Add the next paragraphs of the source document.

[SOURCE DOCUMENT]:
-- Begin --

Observational Learning Theory

Note: SLT is used interchangeably with Social Cognitive Learning

Main dependent construct(s)/factor(s)

Human Behavior

Main independent construct(s)/factor(s)

1. Cognitive Factors ( also called Personal Factors) -> Knowledge, Expectations, Attitudes

2. Environmental Factors -> Social Norms, Access in Community, Influence on Others (ability to change own environment)

3. Behavioral Factors -> Skills, Practice, Self-efficacy

Concise description of theory

Learning theories attempt to explain how people think and what factors determine their behaviour. Social Learning Theory (SLT) is a category of learning theories which is grounded in the belief that human behaviour is determined by a three-way relationship between cognitive factors, environmental influences, and behaviour. The theory is derived from the work of Gabriel Tarde (1843-1904) which proposed that social learning occurred through four main stages: close contact, imitation of superiors, understanding of concepts and role model behavior. The term ‘social’ in SLT refers to the context within which learning occurs.

Two types of behavior are identified in learning, respondent and operant. Respondent behaviour is learned through prior cues and is generally thought of as emotional. Behaviour that changes the environment, thereby producing rewards or punishments for the actor, is termed operant. The component processes underlying observational learning are:

1.Attention, including modelled events (distinctiveness, affective valence, complexity, prevalence, functional value) and observer characteristics (sensory capacities, arousal level, perceptual set, past reinforcement),

2.Retention, including symbolic coding, cognitive organization, symbolic rehearsal, motor rehearsal),

3.Motor Reproduction, including physical capabilities, self-observation of reproduction, accuracy of feedback, and

4.Motivation, including external, vicarious and self reinforcement.

-- End --

[SOURCE MATERIAL]:
-- Begin --

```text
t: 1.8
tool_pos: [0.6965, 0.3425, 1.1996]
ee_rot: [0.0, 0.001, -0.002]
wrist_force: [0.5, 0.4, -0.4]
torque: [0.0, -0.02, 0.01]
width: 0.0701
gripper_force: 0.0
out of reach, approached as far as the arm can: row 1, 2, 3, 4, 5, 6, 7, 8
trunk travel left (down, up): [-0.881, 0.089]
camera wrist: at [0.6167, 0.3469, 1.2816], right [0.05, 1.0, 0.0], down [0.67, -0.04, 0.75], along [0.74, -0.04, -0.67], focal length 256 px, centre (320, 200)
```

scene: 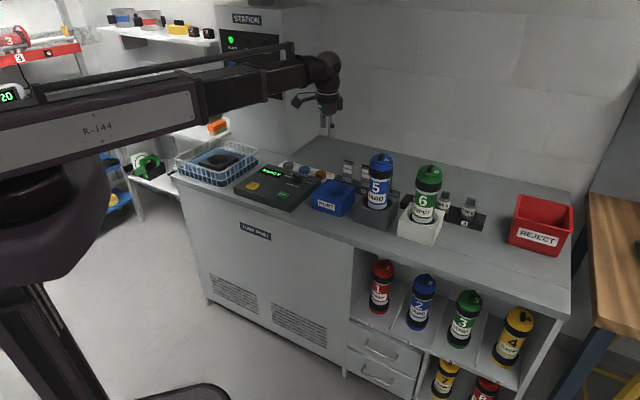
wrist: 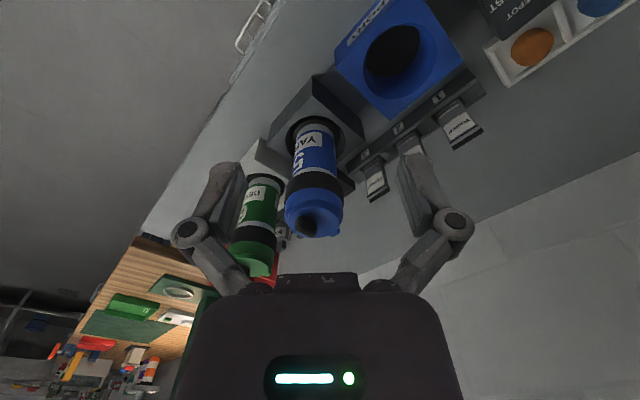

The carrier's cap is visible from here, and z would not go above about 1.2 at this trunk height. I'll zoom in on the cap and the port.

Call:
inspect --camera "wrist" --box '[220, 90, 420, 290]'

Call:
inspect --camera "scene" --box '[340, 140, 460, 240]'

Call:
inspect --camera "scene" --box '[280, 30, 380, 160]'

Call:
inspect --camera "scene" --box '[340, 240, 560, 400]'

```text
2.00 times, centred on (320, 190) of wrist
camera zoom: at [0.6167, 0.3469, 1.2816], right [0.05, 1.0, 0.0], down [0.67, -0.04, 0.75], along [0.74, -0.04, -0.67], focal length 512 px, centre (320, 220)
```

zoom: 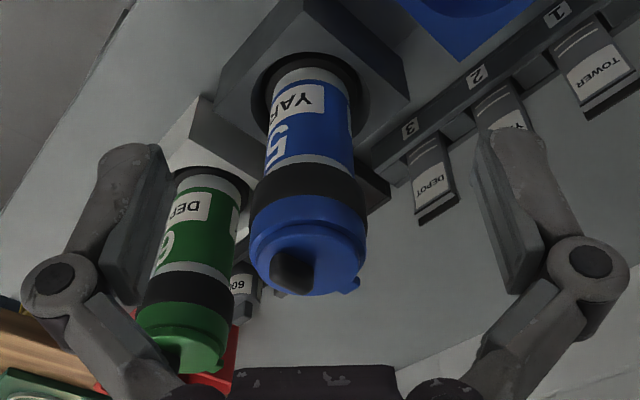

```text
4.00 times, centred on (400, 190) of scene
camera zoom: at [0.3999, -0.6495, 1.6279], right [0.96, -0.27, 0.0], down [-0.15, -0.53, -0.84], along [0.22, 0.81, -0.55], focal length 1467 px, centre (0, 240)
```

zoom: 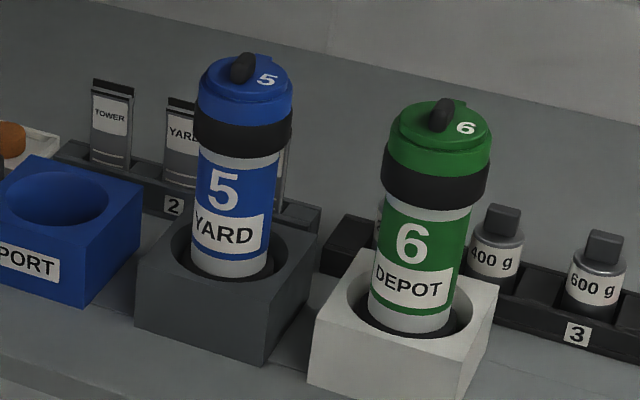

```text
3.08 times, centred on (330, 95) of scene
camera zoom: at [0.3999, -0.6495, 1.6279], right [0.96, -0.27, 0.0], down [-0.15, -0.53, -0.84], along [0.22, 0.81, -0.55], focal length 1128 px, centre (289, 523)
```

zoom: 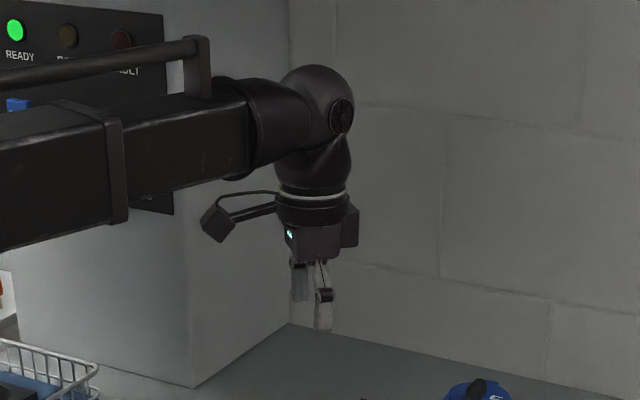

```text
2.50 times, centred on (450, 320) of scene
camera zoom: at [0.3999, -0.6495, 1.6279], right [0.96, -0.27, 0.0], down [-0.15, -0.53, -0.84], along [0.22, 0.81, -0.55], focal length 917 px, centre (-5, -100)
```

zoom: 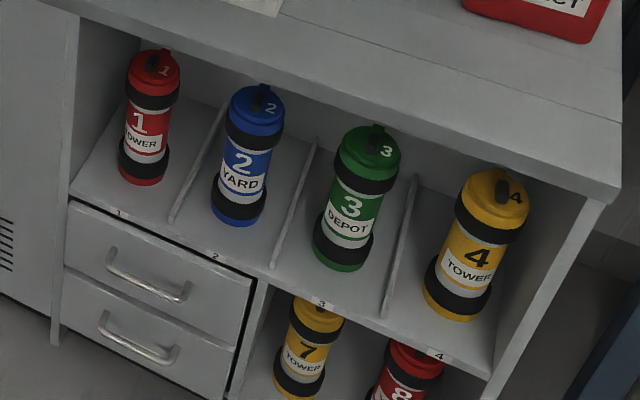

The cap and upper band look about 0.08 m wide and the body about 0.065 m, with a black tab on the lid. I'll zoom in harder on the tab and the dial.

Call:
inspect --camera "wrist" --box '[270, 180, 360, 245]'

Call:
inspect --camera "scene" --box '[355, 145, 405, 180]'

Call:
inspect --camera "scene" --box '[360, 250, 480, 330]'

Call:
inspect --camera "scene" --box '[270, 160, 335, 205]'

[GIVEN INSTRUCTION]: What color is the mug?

-- End --

[RESULT]:
Because it (learning) encompasses attention, memory and motivation, SLT spans both cognitive and behavioural frameworks. The principles associated with SLT are as follows:

1.The highest level of observational learning is achieved by first organizing and rehearsing the modelled behaviour symbolically and then enacting it overtly. Coding modelled behaviour into words, labels or images results in better retention than simply observing.

2.Individuals are more likely to adopt a modelled behaviour if it results in outcomes they value.

3.Individuals are more likely to adopt a modelled behaviour if the model is similar to the observer and has admired status and the behaviour has functional value.

Source 1:,

Source 2: As mentioned in ‘Seminal Articles’ and ‘External Links’ sections

Diagram/schematic of theory


Originating author(s)

Julian Rotter, Albert Bandura

Seminal articles

Bandura, A., 1968. A social learning interpretation of psychological dysfunctions. In: Longon, D., Rosenham, D. (Ed),Foundations of abnormal psychology. New York: Holt, Rinehart & Winston, pp. 293– 344.

Bandura, A., Walters, R., 1963. Social Learning and Personality Development. New York: Holt, Rinehart & Winston.

Bandura, A., 1969. Social-learning theory of identificatory processes. In: Goslin, D.A. (Ed), Handbook of Socialization Theory and Research, Rand McNally, Chicago, IL.

Bandura, A., 1977. Social learning theory. Englewood Cliffs (NJ): Prentice-Hall.

Davis. T.R.V., Luthans, F., 1980. A social learning approach to organizational behaviour. Academy Management Review, vol. 5, 281-290.

Miller, N., Dollard, J., 1941. Social Learning and Imitation. Yale University Press.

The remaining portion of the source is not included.